***** Text passage

Poniżej kilku fragmentów przetłumaczonych na polski, całość –  w angielskim oryginale.

„W dyskursie publicznym neutralność rzadko jest definiowana w kategoriach pozytywnych. Zamiast tego definiuje się ją negatywnie – poprzez identyfikację tego, co rzekomo nie jest neutralne. Najwyraźniej każde silne zaangażowanie w konkretną sprawę lub grupę szybko staje się postrzegane jako niezgodne z neutralnością. Co uderza – nie tylko mnie – to fakt, że oskarżenia o brak neutralności pojawiają się dokładnie wtedy, gdy sprawa jest marginalna lub dotyczy grupy dotkniętej marginalizacją. Innymi słowy: gdy chodzi o interesy, które nie zajmują większości społecznej.[…]

Takie ujęcie pośrednio traktuje neutralność jako warunek domyślny i wskazuje tych, którzy opowiadają się za tzw. „interesami specjalnymi”, jako poza normą. Ale czy ludzie, którzy w ogóle nie interesują się sprawami mniejszości ani niepopularnymi sprawami, są naprawdę neutralni? Każdy realizuje swoje interesy – niektórzy są postępowi i transformujący; inni są konserwatywni i działający na rzecz ochrony zabytków. Chęć utrzymania istniejących struktur i oporu wobec zmian nie jest bardziej neutralna niż chęć ich reformy. To jasno wyrażone stanowisko, które przynosi korzyści niektórym grupom, a szkodzi innym.[…]

Jako sędziowie decydujemy, kto ma rację, a kto się myli, a prawo daje nam w tym znaczną swobodę. Ale osąd nie może działać bez wartości. Każdy nasz wyrok wobec innych ujawnia też coś o nas samych, prawdopodobnie więcej, niż byśmy chcieli. Oceniamy innych według własnych oczekiwań i projektujemy na nich nasze założenia. Te założenia niekoniecznie są trafne czy sprawiedliwe. Staramy się być sprawiedliwi. Nie chcemy nikogo uprzywilejować ani pokrzywdzić. Dążymy do sprawiedliwego równoważenia konkurujących interesów. Ale jak możemy odnieść sukces w społeczeństwie, gdzie niektóre interesy są znacznie głębiej zakorzenione niż inne? Gdzie są zainteresowania, których nawet nie dostrzegamy, bo poruszamy się w naszych własnych bańkach społecznych. […]”

*****

When Judges Fall Silent

Why Neutrality is a Goal, Not a Given

“Before we go any further, you’ll have to tell us what actually happened at your demonstration,” my colleague instructs the claimant. “You know, that’s not something we’re familiar with. We judges aren’t allowed to demonstrate.”

“What on earth…?” I think, recalling all the demonstrations I’ve attended, without ever giving it much thought. Where does she even get that from? Once again, this must be the duty of neutrality.

Neutrality is the buzzword of our time. It dominates debates about state funding for Omas gegen Rechts – a civic group of “grannies” opposing the far right –, about rainbow flags in members’ offices of the Bundestag, Germany’s federal parliament, or judges who wear a headscarf. The desire for a neutral state – and neutral judges in particular – is entirely understandable and perfectly legitimate. The principle of neutrality is meant to prevent bias and partiality and thus ensure equal treatment for all. And yet, according to a recent ARAG survey, by 2025 only just over half of respondents in Germany still believed that courts treat everyone equally. So, what is going wrong? Why does the neutrality requirement fail to deliver on its own promise?

**********

Set exercise —
Resume the text passage where it left off.

***** Data section

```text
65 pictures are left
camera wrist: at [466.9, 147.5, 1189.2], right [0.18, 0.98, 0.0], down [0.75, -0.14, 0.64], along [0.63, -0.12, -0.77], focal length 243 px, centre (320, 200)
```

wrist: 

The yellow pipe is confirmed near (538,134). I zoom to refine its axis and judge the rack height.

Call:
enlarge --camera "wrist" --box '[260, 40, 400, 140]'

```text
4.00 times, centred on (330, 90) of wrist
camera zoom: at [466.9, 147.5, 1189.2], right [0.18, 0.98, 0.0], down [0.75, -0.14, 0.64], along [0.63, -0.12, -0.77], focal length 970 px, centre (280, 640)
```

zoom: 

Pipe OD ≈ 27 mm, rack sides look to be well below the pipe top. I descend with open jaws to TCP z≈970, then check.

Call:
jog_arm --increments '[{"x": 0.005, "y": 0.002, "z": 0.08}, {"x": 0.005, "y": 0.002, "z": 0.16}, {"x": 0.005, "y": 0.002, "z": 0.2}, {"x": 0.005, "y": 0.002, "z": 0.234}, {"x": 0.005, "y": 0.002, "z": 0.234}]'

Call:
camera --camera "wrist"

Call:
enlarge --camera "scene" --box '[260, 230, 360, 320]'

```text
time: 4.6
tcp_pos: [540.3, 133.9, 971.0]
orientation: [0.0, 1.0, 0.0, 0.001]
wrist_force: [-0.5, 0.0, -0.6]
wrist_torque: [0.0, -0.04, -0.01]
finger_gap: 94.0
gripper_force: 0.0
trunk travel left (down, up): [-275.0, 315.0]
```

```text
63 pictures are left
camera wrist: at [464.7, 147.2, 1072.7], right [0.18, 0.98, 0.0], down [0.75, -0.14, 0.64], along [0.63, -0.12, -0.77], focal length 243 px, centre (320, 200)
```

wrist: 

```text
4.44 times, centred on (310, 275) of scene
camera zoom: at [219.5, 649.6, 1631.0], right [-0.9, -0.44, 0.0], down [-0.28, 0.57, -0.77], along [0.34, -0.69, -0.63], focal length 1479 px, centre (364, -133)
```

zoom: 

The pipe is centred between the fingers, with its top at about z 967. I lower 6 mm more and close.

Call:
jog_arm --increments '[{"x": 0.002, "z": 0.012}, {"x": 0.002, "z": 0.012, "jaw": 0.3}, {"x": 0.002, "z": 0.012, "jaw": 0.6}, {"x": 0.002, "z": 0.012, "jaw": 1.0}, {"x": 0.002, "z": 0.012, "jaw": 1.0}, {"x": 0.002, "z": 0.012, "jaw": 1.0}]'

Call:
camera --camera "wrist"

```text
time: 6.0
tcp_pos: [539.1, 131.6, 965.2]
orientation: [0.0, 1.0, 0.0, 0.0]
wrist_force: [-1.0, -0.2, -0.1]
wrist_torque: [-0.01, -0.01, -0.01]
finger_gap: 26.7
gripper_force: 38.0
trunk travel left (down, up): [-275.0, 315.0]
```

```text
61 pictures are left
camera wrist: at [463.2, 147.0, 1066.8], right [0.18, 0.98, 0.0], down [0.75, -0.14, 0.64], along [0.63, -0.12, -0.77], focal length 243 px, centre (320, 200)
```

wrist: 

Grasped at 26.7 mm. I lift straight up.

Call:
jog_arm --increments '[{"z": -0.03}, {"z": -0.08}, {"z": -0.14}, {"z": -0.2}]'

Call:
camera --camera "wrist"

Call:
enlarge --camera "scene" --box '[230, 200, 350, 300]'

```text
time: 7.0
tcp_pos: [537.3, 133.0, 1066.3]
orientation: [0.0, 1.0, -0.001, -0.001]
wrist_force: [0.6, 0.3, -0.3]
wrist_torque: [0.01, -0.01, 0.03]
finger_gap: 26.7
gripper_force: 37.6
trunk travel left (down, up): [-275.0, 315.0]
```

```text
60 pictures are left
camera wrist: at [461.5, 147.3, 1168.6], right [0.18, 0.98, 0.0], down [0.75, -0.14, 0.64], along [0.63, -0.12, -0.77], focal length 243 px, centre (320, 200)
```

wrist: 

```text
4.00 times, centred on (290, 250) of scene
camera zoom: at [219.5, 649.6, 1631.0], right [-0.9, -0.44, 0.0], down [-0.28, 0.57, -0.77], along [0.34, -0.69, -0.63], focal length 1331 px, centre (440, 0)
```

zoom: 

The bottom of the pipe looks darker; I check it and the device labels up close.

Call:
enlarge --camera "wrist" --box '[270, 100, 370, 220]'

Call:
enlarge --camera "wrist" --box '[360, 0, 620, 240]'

**********

Response to this exercise —
One reason may be that neutrality is an astonishingly vague concept. Neither the German Basic Law nor the Courts Constitution Act defines it. The judicial statutes of the federal states, such as section 31a of the Lower Saxony Judiciary Act, confine themselves to the (questionable) ban on wearing, while on duty, “visible symbols or items of clothing that express a religious, ideological, or political conviction” (better known as the “headscarf ban”). For a profession that otherwise insists on precise definitions, neutrality is presented to us as a professional – and even personal – expectation with remarkably little explanation, assuming that its meaning is self-evident.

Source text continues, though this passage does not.